Except the value judgments about endianness in encoding. All of the decisions in this system were made in a broader context. When you see something weird, it's tempting to say, that is inane, but it is enlightening to ask, what am I missing?


> If cell waves are 6 to 14 inches, their antennas need to be 3-7 inches. Now stop and think about the average height of a mobile phone, and why they never seem to get much smaller.

Is this actually true? I thought this was mostly because this was a convenient size for phones to be, and that antennas were often internally folded anyways.

> You know that every point of light, like the Christian God or Musketeers (minus d’Artagnan), is always a three-for-one sort of deal. Red, green, and blue combine to form white light in a single pixel.

Doesn't Samsung use PenTile displays, which has the normal number of green subpixels and but with fewer red and blue ones?

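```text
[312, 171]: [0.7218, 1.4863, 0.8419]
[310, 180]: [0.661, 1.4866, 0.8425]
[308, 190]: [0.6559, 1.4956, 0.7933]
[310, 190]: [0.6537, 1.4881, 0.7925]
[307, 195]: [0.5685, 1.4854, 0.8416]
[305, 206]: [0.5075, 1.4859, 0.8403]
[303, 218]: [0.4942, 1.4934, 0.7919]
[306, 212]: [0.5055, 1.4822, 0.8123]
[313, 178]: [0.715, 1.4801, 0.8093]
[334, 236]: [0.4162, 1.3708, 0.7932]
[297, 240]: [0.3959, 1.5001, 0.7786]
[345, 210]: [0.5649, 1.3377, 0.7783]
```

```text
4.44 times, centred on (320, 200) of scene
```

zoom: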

To your first point, look to the other comments, which clarify this beyond what I was aware of. To your second point, yes you are correct; I didn't feel like getting into that was necessary, but it's apparent in the image I put on the blog post.


Unfortunately, the images didn't load when I was reading your article, so I didn't see them :(. Glad to hear you're already aware of these, though.


One of the best articles I've read in awhile.

I'd love to know more about this line: "There’s also a little flag in the DCS byte that tells the phone whether to self-destruct the message after sending it"

And also, how do towers deconvolute all those signals?


What a fun - and educational - post about the full and complete journey from the moment someone starts typing “I love you” on a phone to when it gets read on the other end. That was great!


Brilliant. That was so much more interesting than I expected it to be. Thanks for posting.


Still common to call it BTS (GSM era) contra RBS in the states?


I love this writing style. Thank you. Would like to see more!


Delightful article! Thank you!


I think he left out the part where the NSA gets the data sent to them.